_DOCUMENT EXTRACT:_

***

The California indigenous peoples using fire for agroforestry
January 2, 2019 11:58 AM   Subscribe

Prescribed burning is the main tool in the Karuk and Yoruk tribes' agroforestry systems, which encourages proliferation of traditional foods, herbs, and medicines.

For centuries, the Karuk tribe has nudged this interlocking ecosystem toward producing these beneficial plants through practices known as agroforestry. An ancient technology developed through time by the Karuk tribe and indigenous people around the world, agroforestry integrates crops and livestock into the grasses, shrubs, and trees of native forests. After this five-acre stand burned in a wildfire in 2001, Karuk and Forest Service crews intentionally burned the land again in 2016 as a research plot. They're using it to study how fire affects the food and other forest products that have sustained Native Americans in the Klamath River watershed for millennia.

posted by poffin boffin (8 comments total) 23 users marked this as a favorite
Thanks for posting this poffin boffin, I'm really looking forward to the read.
posted by heatherlogan at 1:50 PM on January 2, 2019 [1 favorite]

(Just FYI, the preferred spelling is "Yurok". Not blaming anyone, I'm sure it's a typo.)
posted by Harvey Kilobit at 6:17 PM on January 2, 2019

Isn't the stopping of controlled burns and the suppression of fire in general one of the factors that has led to such devastating wildfires in recent years?
posted by deadbilly at 7:47 PM on January 2, 2019

"There's no reason for us to exist if we can't fulfill our responsibility to take care of this place." True for all of us, I think.

***

_INFORMATION PROVIDED:_
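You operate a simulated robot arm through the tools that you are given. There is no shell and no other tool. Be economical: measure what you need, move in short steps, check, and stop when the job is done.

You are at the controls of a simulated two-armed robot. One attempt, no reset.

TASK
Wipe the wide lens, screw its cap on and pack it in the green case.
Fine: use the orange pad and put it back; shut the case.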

***

_REQUIRED TASK 1:_ I need one stretch of the document extract verbatim, from "Prescribed burning is" to "herbs, and medicines.".
_REQUIRED TASK 2:_ Please continue the document extract.

_EXPECTED ANSWER 1:_
Prescribed burning is the main tool in the Karuk and Yoruk tribes' agroforestry systems, which encourages proliferation of traditional foods, herbs, and medicines.

_EXPECTED ANSWER 2:_
posted by heatherlogan at 9:25 AM on January 3, 2019

This is good. This article is good in particular for its profusion of links to tribal and USDA documents, I have ended up falling down a hole of reading Karuk papers and reading more on wildfires up here my neighbor told me about.
posted by nixon's meatloaf at 10:44 AM on January 3, 2019

I learned about swidden agriculture from Crash Course last month and it has been on my mind ever since.
posted by mrzarquon at 11:28 AM on January 3, 2019

The article only briefly mentions the advantages of such burning for wildfire safety. There are many causes behind the recent wildfire devastation, but one of them is that we're too damn good at putting out fires now. Before modern fire prevention, much of California was deliberately burned by Native people on a regular basis, and naturally occurring fires were left to burn what they pleased. Frequent fire was a critical part of both the pre-human and pre-Columbian ecosystem.

As has been previously discussed on MeFi, there is a delusional belief among Americans, including among mostly right-thinking environmentalists, that the pre-Columbian Americas were essentially a "pristine" wilderness. Such myths are clearly noxious in that they whitewash the genocide and deaths from disease that Native people suffered as a result of European invasion. But worse yet, they create misguided ideas about ecology and land management. "Just leave it alone" is not always the right way to restore ecological balance. People live here, and have for a long time, and are necessarily part of the ecology. The pristine myth needs to die, and efforts like those described in the article seem like a good way to kill it.

I manage several hundred acres of oak woodland in Northern California, and I wish there were a way for me to invite over (even pay?) people who knew how to do this sort of thing. My hope is that in the future, such methods aren't just seen as something Native-specific, but as a normal part of forest management.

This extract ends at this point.